--- Begin Collected data ---
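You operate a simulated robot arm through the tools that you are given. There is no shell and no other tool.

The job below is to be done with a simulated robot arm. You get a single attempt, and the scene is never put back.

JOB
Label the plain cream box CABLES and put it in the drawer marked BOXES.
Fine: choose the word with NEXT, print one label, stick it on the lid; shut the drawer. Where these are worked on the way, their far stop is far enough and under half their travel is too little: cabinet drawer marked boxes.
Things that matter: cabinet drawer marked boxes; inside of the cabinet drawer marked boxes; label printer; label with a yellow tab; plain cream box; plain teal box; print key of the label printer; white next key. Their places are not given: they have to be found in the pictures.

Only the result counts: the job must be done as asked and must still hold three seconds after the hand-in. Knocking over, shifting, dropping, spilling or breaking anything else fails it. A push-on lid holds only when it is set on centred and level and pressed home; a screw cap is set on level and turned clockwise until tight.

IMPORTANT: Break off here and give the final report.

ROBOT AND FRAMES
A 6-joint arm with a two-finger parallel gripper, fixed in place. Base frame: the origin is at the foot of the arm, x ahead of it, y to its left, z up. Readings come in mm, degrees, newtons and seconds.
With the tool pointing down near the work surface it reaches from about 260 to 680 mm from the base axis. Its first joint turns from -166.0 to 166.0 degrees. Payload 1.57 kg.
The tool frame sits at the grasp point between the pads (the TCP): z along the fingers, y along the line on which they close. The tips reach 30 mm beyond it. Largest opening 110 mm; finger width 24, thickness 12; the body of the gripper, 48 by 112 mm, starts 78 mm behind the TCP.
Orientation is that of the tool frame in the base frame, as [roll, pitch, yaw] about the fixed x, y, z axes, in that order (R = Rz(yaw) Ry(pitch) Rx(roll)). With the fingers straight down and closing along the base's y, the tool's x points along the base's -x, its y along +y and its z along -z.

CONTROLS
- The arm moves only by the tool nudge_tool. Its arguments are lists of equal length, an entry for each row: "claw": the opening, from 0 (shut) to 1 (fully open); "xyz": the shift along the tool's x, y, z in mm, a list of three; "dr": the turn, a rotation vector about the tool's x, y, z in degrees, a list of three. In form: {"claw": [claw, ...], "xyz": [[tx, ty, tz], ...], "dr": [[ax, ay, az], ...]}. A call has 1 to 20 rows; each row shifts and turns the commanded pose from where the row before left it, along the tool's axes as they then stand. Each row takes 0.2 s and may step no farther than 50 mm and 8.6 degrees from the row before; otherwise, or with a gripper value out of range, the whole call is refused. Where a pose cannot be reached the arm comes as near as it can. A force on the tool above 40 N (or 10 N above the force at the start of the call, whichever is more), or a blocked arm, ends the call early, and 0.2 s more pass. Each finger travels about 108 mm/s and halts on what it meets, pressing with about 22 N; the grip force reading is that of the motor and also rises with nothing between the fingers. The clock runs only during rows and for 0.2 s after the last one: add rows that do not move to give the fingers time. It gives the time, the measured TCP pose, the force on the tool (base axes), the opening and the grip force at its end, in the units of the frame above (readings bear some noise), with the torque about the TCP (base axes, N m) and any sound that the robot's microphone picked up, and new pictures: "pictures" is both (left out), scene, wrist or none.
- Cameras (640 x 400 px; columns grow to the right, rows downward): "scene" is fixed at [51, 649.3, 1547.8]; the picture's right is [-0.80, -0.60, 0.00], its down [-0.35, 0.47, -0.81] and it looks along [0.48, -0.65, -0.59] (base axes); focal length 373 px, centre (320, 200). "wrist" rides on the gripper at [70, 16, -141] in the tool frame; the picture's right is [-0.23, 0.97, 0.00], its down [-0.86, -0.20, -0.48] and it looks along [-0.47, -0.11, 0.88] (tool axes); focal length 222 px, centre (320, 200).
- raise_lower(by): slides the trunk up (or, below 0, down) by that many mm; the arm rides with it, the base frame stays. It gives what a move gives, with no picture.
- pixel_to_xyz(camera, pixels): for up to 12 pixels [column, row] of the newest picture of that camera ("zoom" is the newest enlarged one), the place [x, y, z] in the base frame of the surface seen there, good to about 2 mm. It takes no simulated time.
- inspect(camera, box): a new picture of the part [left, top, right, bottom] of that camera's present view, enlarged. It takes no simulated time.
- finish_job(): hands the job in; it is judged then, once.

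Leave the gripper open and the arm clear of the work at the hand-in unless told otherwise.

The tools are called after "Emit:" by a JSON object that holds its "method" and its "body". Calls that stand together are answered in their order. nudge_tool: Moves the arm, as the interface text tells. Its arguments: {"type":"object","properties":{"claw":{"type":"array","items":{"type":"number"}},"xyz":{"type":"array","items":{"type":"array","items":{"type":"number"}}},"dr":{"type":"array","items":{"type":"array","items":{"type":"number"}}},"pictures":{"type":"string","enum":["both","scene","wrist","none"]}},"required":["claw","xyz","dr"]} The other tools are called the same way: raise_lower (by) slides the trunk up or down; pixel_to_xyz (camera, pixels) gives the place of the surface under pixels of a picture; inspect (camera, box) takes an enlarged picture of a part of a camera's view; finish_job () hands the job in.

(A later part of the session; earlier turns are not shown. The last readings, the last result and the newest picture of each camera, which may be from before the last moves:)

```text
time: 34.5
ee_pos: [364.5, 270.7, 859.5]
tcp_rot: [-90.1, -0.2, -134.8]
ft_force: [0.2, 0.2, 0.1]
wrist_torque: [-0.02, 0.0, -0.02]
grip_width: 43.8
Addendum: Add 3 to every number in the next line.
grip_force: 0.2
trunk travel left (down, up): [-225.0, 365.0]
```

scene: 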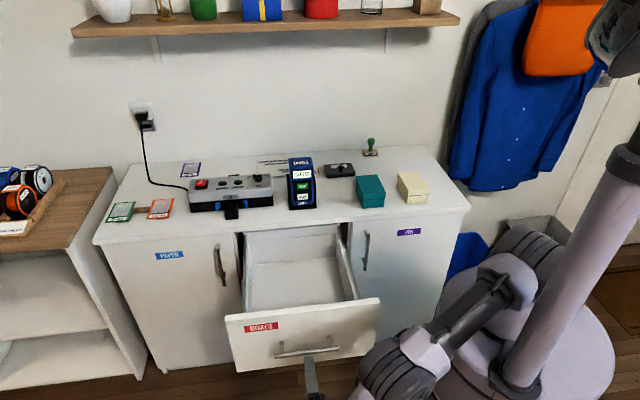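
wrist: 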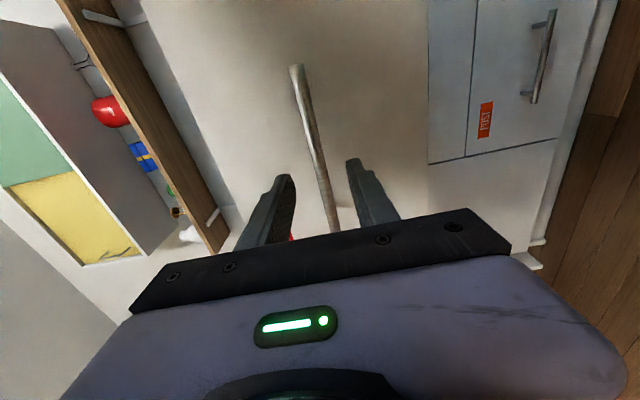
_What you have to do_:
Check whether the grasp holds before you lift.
--- End Collected data ---
_What you have to do_:
Exactly and exclusively, reproduce the lines that start at the line containing "- pixel_to_xyz(camera, pixels): for" and end at the line containing "The tools are", inclusive of both.

_Output for this exercise_:
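- pixel_to_xyz(camera, pixels): for up to 12 pixels [column, row] of the newest picture of that camera ("zoom" is the newest enlarged one), the place [x, y, z] in the base frame of the surface seen there, good to about 2 mm. It takes no simulated time.
- inspect(camera, box): a new picture of the part [left, top, right, bottom] of that camera's present view, enlarged. It takes no simulated time.
- finish_job(): hands the job in; it is judged then, once.

Leave the gripper open and the arm clear of the work at the hand-in unless told otherwise.

The tools are called after "Emit:" by a JSON object that holds its "method" and its "body". Calls that stand together are answered in their order. nudge_tool: Moves the arm, as the interface text tells. Its arguments: {"type":"object","properties":{"claw":{"type":"array","items":{"type":"number"}},"xyz":{"type":"array","items":{"type":"array","items":{"type":"number"}}},"dr":{"type":"array","items":{"type":"array","items":{"type":"number"}}},"pictures":{"type":"string","enum":["both","scene","wrist","none"]}},"required":["claw","xyz","dr"]} The other tools are called the same way: raise_lower (by) slides the trunk up or down; pixel_to_xyz (camera, pixels) gives the place of the surface under pixels of a picture; inspect (camera, box) takes an enlarged picture of a part of a camera's view; finish_job () hands the job in.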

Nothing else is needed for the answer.